* SOURCE DATA:
* * * * * * *

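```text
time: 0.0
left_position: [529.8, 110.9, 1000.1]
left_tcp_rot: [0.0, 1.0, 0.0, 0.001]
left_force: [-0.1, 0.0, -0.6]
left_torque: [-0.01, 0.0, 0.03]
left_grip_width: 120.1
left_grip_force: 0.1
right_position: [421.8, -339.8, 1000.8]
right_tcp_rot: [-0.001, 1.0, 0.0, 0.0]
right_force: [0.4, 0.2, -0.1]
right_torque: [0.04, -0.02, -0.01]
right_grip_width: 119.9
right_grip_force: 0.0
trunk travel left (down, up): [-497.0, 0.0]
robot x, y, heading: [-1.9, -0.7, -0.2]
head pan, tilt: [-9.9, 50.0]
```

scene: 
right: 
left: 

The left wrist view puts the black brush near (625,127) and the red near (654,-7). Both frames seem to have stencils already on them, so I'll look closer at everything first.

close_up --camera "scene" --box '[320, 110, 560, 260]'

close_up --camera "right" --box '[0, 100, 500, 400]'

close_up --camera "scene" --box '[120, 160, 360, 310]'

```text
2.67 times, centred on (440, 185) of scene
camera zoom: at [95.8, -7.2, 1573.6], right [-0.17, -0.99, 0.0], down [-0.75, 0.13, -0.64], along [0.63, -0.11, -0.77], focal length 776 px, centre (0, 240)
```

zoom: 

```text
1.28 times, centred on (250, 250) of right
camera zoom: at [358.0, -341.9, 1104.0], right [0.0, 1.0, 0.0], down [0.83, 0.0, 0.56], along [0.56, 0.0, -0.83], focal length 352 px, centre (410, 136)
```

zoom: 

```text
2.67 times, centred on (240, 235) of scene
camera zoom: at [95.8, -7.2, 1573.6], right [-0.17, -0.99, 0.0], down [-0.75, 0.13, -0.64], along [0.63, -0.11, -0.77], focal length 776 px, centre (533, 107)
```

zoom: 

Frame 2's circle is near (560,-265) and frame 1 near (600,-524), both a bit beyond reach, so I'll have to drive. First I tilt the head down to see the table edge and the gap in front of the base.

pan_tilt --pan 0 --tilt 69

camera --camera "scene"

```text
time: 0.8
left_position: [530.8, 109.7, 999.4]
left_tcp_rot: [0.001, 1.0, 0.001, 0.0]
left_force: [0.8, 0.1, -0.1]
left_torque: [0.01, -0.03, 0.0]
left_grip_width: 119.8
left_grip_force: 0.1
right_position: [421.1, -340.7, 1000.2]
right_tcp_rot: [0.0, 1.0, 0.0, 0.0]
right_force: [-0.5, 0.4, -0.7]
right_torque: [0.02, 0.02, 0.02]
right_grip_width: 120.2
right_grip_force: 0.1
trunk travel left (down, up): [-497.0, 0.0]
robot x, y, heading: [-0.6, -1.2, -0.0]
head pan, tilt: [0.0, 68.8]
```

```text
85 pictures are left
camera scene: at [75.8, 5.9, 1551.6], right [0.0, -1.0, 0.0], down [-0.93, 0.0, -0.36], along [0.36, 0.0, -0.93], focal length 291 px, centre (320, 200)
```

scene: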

* * * * * * *

* WHAT YOU HAVE TO DO:
Would you copy out each line exactly as written? Format the lines as a JSON array of strings and drop empty lines.

* ANSWER FOR THE TASK:
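[
  "```text",
  "time: 0.0",
  "left_position: [529.8, 110.9, 1000.1]",
  "left_tcp_rot: [0.0, 1.0, 0.0, 0.001]",
  "left_force: [-0.1, 0.0, -0.6]",
  "left_torque: [-0.01, 0.0, 0.03]",
  "left_grip_width: 120.1",
  "left_grip_force: 0.1",
  "right_position: [421.8, -339.8, 1000.8]",
  "right_tcp_rot: [-0.001, 1.0, 0.0, 0.0]",
  "right_force: [0.4, 0.2, -0.1]",
  "right_torque: [0.04, -0.02, -0.01]",
  "right_grip_width: 119.9",
  "right_grip_force: 0.0",
  "trunk travel left (down, up): [-497.0, 0.0]",
  "robot x, y, heading: [-1.9, -0.7, -0.2]",
  "head pan, tilt: [-9.9, 50.0]",
  "```",
  "scene: ",
  "right: ",
  "left: ",
  "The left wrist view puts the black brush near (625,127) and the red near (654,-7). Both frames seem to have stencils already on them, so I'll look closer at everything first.",
  "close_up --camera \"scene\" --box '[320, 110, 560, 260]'",
  "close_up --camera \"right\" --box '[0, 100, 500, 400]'",
  "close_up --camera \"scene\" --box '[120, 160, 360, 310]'",
  "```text",
  "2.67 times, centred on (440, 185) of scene",
  "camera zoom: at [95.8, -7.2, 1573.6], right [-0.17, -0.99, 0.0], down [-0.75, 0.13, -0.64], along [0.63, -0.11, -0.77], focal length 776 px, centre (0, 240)",
  "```",
  "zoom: ",
  "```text",
  "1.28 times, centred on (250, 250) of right",
  "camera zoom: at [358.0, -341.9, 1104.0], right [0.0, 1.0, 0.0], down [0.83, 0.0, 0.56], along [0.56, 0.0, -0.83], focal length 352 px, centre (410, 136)",
  "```",
  "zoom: ",
  "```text",
  "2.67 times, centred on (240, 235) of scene",
  "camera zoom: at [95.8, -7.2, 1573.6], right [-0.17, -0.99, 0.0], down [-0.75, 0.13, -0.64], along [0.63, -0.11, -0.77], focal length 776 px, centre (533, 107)",
  "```",
  "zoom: ",
  "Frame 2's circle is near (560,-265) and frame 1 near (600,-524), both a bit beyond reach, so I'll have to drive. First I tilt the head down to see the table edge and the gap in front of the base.",
  "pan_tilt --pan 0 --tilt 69",
  "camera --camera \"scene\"",
  "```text",
  "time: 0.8",
  "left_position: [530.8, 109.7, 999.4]",
  "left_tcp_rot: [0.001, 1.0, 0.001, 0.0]",
  "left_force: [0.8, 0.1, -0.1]",
  "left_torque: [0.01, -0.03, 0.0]",
  "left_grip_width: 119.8",
  "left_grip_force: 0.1",
  "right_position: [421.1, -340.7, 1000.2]",
  "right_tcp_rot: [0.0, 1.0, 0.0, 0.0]",
  "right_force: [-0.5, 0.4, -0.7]",
  "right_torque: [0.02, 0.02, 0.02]",
  "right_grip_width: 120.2",
  "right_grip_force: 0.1",
  "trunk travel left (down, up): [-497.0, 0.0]",
  "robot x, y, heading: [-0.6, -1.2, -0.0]",
  "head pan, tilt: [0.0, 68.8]",
  "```",
  "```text",
  "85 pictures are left",
  "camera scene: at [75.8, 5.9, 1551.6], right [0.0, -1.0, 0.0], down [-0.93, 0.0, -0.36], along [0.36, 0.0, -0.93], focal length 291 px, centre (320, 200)",
  "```",
  "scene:"
]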